— Begin Text provided —

Written by : Soumya Chatterjee

We often think that setting up a two-step authentication process ensures the safety of our online accounts. While we remain reassured in that knowledge, this ethical hacker from Bengaluru showed us that bugs in social media websites can make our accounts vulnerable to hackers, who can gain easy access to these sites by exploiting the loopholes. 

Anand Prakash spotted a vulnerability in the microblogging site Twitter, exploiting which he found that he could compromise any existing Twitter account. 

While the bug was fixed by Twitter in September 2016, Anand spoke about the bug only on Sunday in his blog titled ‘How I took control of your Twitter account (tweeting, viewing/deleting photos and other media)’. The blog also contains a proof-of-concept video for the same.

“Using this bug, one could have tweeted from Narendra Modi, Donald Trump's, and all other accounts without having password/two factor authentication code,” Anand told TNM.

What’s the hack?

Anand explains that using Twitter studio (a Twitter app) one could have tweeted from other’s accounts, upload videos, view/delete private videos, photos as a part of its API request was missing authorisation checks.

— End Text provided —

* **Written problem a**: Return only the stretch of the material below that begins with the line containing "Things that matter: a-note" and ends with the line containing "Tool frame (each", exactly; both of those lines belong to it. Use a Markdown table whose columns are Nr (a running number) and Value (the line), and skip blank lines.

— Begin Data excerpt —

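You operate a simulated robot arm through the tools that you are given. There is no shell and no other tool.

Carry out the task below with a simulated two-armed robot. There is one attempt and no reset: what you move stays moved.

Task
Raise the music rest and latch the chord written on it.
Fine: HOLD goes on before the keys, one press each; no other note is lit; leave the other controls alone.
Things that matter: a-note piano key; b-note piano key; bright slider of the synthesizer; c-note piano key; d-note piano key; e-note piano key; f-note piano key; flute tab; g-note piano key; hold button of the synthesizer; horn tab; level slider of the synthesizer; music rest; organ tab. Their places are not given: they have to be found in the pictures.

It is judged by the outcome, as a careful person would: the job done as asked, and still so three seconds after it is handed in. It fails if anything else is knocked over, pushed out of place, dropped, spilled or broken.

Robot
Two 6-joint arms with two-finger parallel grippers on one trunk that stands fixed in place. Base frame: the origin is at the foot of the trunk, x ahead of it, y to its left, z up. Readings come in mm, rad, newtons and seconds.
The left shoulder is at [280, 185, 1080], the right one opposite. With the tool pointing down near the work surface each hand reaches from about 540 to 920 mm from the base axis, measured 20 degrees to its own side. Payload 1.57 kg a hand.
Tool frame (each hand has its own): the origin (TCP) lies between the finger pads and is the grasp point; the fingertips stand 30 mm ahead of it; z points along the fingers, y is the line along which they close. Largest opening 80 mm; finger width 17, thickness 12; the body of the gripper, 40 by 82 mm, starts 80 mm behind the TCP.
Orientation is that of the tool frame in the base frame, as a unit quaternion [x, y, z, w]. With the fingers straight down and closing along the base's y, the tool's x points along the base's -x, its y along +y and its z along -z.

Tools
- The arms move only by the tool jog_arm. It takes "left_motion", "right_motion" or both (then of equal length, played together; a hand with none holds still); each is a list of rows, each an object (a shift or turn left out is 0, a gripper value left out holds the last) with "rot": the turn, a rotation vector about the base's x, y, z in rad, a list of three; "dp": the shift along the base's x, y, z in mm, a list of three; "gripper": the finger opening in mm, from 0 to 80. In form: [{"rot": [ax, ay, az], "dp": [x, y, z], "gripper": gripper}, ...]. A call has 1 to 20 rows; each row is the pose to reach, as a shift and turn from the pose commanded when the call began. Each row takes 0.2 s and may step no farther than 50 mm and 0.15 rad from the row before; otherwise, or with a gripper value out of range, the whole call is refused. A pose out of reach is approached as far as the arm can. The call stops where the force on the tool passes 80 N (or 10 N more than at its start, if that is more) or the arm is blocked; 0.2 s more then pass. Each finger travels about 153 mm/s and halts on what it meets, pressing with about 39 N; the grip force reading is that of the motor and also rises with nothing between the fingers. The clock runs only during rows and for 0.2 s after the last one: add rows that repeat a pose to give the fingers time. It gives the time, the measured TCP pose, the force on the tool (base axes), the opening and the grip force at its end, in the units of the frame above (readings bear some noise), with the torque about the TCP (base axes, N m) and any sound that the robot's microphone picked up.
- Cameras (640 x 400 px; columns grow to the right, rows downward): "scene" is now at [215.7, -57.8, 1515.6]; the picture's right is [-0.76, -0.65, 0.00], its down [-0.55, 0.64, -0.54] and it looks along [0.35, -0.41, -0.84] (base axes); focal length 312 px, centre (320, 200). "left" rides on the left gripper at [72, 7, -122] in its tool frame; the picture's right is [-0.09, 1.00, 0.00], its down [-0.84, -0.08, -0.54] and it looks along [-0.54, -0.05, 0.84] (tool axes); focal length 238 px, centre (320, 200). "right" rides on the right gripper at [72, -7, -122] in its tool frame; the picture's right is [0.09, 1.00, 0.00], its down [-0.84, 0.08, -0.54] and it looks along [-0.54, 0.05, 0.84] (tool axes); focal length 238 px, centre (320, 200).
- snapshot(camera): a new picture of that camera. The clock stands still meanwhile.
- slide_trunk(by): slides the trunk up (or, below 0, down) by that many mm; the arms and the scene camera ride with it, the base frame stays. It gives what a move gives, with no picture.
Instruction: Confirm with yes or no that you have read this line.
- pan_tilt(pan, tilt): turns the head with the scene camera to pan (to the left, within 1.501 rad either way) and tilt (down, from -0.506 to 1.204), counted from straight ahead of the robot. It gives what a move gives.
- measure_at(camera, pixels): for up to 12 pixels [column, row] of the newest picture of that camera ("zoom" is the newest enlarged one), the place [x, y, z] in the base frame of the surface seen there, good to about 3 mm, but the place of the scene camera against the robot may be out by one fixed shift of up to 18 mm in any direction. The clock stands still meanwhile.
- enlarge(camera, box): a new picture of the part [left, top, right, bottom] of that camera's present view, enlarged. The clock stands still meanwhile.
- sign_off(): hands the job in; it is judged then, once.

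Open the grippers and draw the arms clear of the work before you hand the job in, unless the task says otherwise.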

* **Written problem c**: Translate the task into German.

— End Data excerpt —

* **Written problem b**: Provide the full wording of the text provided, which begins "Written by : Soumya".

* **Written reply a**:
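| Nr | Value |
|---|---|
| 1 | Things that matter: a-note piano key; b-note piano key; bright slider of the synthesizer; c-note piano key; d-note piano key; e-note piano key; f-note piano key; flute tab; g-note piano key; hold button of the synthesizer; horn tab; level slider of the synthesizer; music rest; organ tab. Their places are not given: they have to be found in the pictures. |
| 2 | It is judged by the outcome, as a careful person would: the job done as asked, and still so three seconds after it is handed in. It fails if anything else is knocked over, pushed out of place, dropped, spilled or broken. |
| 3 | Robot |
| 4 | Two 6-joint arms with two-finger parallel grippers on one trunk that stands fixed in place. Base frame: the origin is at the foot of the trunk, x ahead of it, y to its left, z up. Readings come in mm, rad, newtons and seconds. |
| 5 | The left shoulder is at [280, 185, 1080], the right one opposite. With the tool pointing down near the work surface each hand reaches from about 540 to 920 mm from the base axis, measured 20 degrees to its own side. Payload 1.57 kg a hand. |
| 6 | Tool frame (each hand has its own): the origin (TCP) lies between the finger pads and is the grasp point; the fingertips stand 30 mm ahead of it; z points along the fingers, y is the line along which they close. Largest opening 80 mm; finger width 17, thickness 12; the body of the gripper, 40 by 82 mm, starts 80 mm behind the TCP. |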

* **Written reply b**:
Written by : Soumya Chatterjee

We often think that setting up a two-step authentication process ensures the safety of our online accounts. While we remain reassured in that knowledge, this ethical hacker from Bengaluru showed us that bugs in social media websites can make our accounts vulnerable to hackers, who can gain easy access to these sites by exploiting the loopholes. 

Anand Prakash spotted a vulnerability in the microblogging site Twitter, exploiting which he found that he could compromise any existing Twitter account. 

While the bug was fixed by Twitter in September 2016, Anand spoke about the bug only on Sunday in his blog titled ‘How I took control of your Twitter account (tweeting, viewing/deleting photos and other media)’. The blog also contains a proof-of-concept video for the same.

“Using this bug, one could have tweeted from Narendra Modi, Donald Trump's, and all other accounts without having password/two factor authentication code,” Anand told TNM.

What’s the hack?

Anand explains that using Twitter studio (a Twitter app) one could have tweeted from other’s accounts, upload videos, view/delete private videos, photos as a part of its API request was missing authorisation checks.